By its nature, there are moments where the amount of detail here is dizzying. The sheer wealth of information is near-overwhelming but as anyone with any experience of local government bureaucracy will tell you, that’s what it is like trying to deal with them. Directors Lisa Goldman and Natasha Langridge do an expert job though in creating a flow to the material that guides us through the stages of this journey, from the intensely personal testimony of residents to the espousal of government policy to “kill off the health and safety culture” – a truly chilling cameo for David Cameron.

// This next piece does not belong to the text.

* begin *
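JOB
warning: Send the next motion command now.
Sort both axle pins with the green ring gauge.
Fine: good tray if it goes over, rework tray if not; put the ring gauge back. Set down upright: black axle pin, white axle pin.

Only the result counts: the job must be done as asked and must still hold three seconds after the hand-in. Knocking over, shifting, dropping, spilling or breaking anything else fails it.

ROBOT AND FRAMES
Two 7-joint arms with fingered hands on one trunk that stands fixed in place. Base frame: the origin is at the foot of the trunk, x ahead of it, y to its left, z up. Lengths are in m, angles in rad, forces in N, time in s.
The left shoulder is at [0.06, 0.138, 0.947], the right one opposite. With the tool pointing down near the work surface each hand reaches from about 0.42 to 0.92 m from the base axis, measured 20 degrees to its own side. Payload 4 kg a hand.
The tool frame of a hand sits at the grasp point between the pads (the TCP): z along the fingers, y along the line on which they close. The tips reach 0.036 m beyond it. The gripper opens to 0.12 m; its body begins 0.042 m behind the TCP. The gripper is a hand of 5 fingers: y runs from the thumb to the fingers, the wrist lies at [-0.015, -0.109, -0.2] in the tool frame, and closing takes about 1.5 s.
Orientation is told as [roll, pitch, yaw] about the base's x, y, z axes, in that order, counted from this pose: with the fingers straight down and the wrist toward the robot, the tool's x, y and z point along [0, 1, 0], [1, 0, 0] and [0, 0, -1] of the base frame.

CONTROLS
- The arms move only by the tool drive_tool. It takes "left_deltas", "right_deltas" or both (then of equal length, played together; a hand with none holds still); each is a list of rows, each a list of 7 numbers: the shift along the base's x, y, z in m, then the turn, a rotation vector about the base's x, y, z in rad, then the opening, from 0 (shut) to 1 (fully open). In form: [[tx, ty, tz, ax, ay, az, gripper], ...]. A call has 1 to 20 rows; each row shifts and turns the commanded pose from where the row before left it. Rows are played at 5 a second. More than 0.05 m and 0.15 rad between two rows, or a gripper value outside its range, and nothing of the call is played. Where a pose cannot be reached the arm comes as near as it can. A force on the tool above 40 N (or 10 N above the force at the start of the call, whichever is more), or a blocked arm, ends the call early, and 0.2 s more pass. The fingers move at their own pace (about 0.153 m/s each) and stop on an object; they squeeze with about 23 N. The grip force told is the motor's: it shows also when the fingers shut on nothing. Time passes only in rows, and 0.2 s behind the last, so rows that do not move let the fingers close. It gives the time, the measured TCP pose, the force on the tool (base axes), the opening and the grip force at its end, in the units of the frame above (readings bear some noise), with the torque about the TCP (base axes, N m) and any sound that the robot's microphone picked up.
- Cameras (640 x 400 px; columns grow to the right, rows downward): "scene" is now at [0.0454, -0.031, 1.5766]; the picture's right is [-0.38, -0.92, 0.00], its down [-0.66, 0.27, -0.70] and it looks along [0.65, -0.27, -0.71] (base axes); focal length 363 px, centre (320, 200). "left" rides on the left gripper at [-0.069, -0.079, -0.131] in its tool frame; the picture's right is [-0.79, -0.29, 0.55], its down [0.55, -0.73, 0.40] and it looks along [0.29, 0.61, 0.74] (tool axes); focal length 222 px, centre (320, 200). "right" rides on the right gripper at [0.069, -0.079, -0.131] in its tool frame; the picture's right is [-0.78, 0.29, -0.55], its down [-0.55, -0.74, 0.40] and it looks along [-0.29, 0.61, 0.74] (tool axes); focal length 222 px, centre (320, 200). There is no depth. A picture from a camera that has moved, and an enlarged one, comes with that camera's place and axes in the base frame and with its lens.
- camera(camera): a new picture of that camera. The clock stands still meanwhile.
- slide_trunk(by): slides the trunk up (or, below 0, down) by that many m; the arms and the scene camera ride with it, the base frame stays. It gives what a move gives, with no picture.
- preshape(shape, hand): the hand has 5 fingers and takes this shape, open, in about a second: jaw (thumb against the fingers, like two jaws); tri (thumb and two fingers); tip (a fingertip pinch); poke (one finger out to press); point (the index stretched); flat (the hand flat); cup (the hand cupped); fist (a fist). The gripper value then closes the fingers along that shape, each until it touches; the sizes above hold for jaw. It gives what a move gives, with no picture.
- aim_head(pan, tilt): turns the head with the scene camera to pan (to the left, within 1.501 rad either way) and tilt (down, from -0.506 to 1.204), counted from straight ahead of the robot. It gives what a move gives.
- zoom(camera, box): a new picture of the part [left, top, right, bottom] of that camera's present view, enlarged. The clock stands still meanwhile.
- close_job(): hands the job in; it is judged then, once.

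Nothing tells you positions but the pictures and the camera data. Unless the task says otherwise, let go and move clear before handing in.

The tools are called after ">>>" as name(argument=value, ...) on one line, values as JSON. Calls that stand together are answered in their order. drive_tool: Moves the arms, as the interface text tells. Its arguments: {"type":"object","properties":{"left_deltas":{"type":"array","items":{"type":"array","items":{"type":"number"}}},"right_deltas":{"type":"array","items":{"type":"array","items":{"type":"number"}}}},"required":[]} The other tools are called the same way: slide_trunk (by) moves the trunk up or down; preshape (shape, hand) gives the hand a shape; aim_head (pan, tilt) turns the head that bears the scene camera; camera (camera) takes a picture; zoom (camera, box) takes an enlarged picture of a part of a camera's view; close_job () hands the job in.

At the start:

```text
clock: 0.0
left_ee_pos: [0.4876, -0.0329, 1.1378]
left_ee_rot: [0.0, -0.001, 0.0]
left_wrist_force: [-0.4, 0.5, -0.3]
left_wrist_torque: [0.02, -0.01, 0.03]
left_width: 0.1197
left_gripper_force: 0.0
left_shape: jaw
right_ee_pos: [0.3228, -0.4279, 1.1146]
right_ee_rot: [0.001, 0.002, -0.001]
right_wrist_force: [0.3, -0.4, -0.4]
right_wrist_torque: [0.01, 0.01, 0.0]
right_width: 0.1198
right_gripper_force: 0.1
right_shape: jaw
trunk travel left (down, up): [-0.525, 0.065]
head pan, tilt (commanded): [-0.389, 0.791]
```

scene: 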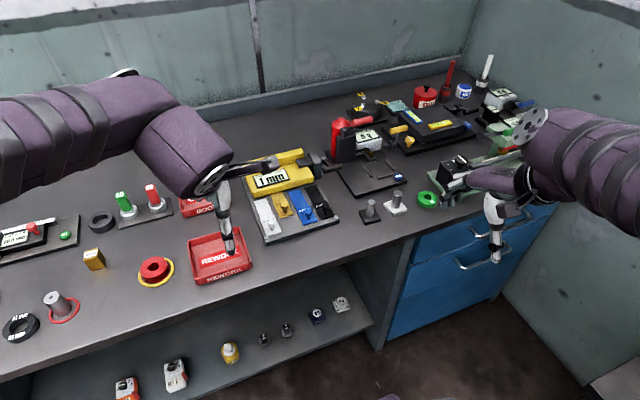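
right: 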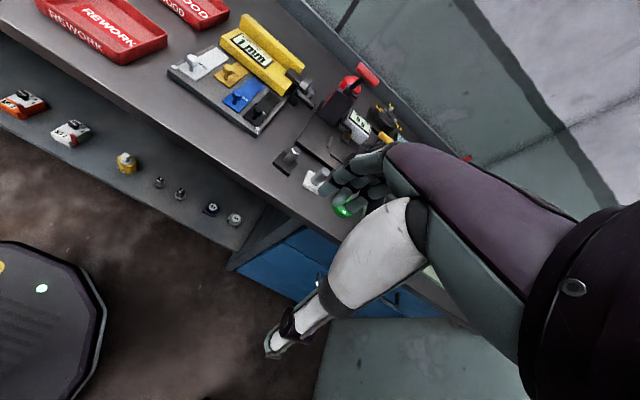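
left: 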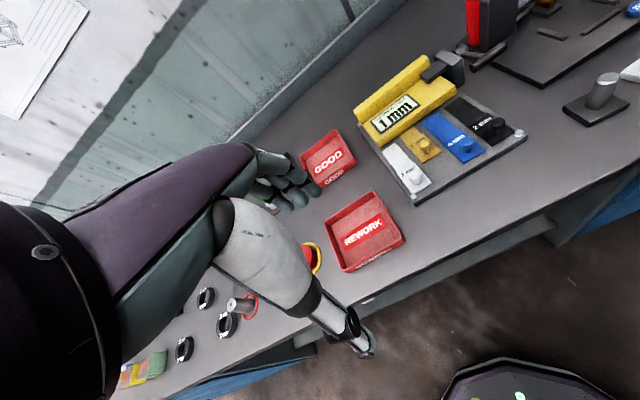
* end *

And as they multi-role through a cast of nearly 50 characters, there is expert work from the company of Tamara Camacho, Lucy Ellinson, Jon Foster, Nathan Ives-Moiba and Avin Shah. The excellent Foster acts almost as the keystone for the play as member of the Grenfell Action Group Edward Daffarn, increasingly motivated to community activism by the shoddy and increasingly hostile treatment from the TMO (Tenant Management Organisation), three letters that will chill the soul forever more. But from the long-limbed double-barrelled arrogance to the retreat behind cowardly verbiage, these character studies are expertly pitched.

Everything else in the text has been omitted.